Roger Vadim, qu'elle épouse en 1952, devient l'architecte de sa métamorphose scandaleuse. En 1956, il réalise Et Dieu créa la femme, film qui provoque un séisme culturel à l'échelle mondiale. Sur les plages de Saint-Tropez, BB incarne une féminité nouvelle, libérée des carcans moraux de l'après-guerre. Le film scandalise la France conservatrice, indigne les ligues catholiques, mais conquiert l'Amérique avec une force inattendue.

C'est d'abord outre-Atlantique que le phénomène explose. Les salles américaines se remplissent pour découvrir cette jeune Française à moitié nue dansant sur une plage provençale. Les recettes dépassent toutes les prévisions, propulsant l'actrice au rang de star internationale. Le succès américain provoque ensuite un retour de flamme en France, où le film connaît un triomphe commercial inattendu. Le mythe Bardot est lancé, et avec lui, une révolution culturelle qui dépasse largement le cadre du cinéma pour toucher les mœurs, la mode, la jeunesse mondiale.

Cette femme à moitié nue dansant sur une plage provençale provoque un choc visuel dont on mesure mal aujourd'hui la portée. Dans les années 1950, montrer ainsi un corps féminin libéré, sensuel, assumant ouvertement son pouvoir de séduction, constituait une transgression majeure. BB devient instantanément l'incarnation sulfureuse d'une jeunesse en rupture avec les conventions parentales. Elle déchaîne des passions contradictoires : adoration inconditionnelle des uns, rejet violent des autres. Les jeunes hommes l'idolâtrent, les jeunes femmes veulent lui ressembler, les institutions morales la condamnent avec véhémence.
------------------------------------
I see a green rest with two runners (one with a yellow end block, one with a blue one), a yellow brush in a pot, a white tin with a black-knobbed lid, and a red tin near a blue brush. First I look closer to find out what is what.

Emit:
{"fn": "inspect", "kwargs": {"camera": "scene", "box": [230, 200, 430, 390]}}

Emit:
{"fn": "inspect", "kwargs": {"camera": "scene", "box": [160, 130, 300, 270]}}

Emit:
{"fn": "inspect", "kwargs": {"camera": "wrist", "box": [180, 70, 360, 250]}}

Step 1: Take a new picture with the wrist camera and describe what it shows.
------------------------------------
1958, l'installation à La Madrague : naissance d'un mythe géographique

En 1958, deux ans après le triomphe d'Et Dieu créa la femme, BB acquiert la villa de La Madrague, cette propriété située au bout d'un chemin bordé de cannes frémissantes, face à la baie des Canoubiers. Cette acquisition marque le début d'une histoire d'amour fusionnelle entre la star et Saint-Tropez. La villa devient son refuge, son sanctuaire, le lieu où elle peut échapper aux paparazzi et vivre selon ses propres règles.

Saint-Tropez, jusque-là village de pêcheurs assoupi sur la côte varoise, connaît une transformation radicale. Grâce à la popularité phénoménale d'Et Dieu créa la femme aux États-Unis, puis en France, le petit port devient en quelques mois une destination de renommée internationale. Les photographes affluent du monde entier, les touristes aussi. Le village se mue en capitale de la jet-set, attirant artistes, milliardaires et célébrités en quête de cette liberté que BB incarnait.

Ce basculement géographique et culturel doit presque tout à l'image d'une jeune femme dansant pieds nus sur le sable de la baie des Canoubiers. La ville et la star fusionnent dans l'imaginaire collectif, devenant indissociables pour toujours. Saint-Tropez devient la ville de BB, et BB devient l'âme de Saint-Tropez. Les commerçants, les hôteliers, les restaurateurs voient leur activité exploser. La petite commune varoise entre dans la modernité économique portée par l'aura sulfureuse d'une actrice de 24 ans.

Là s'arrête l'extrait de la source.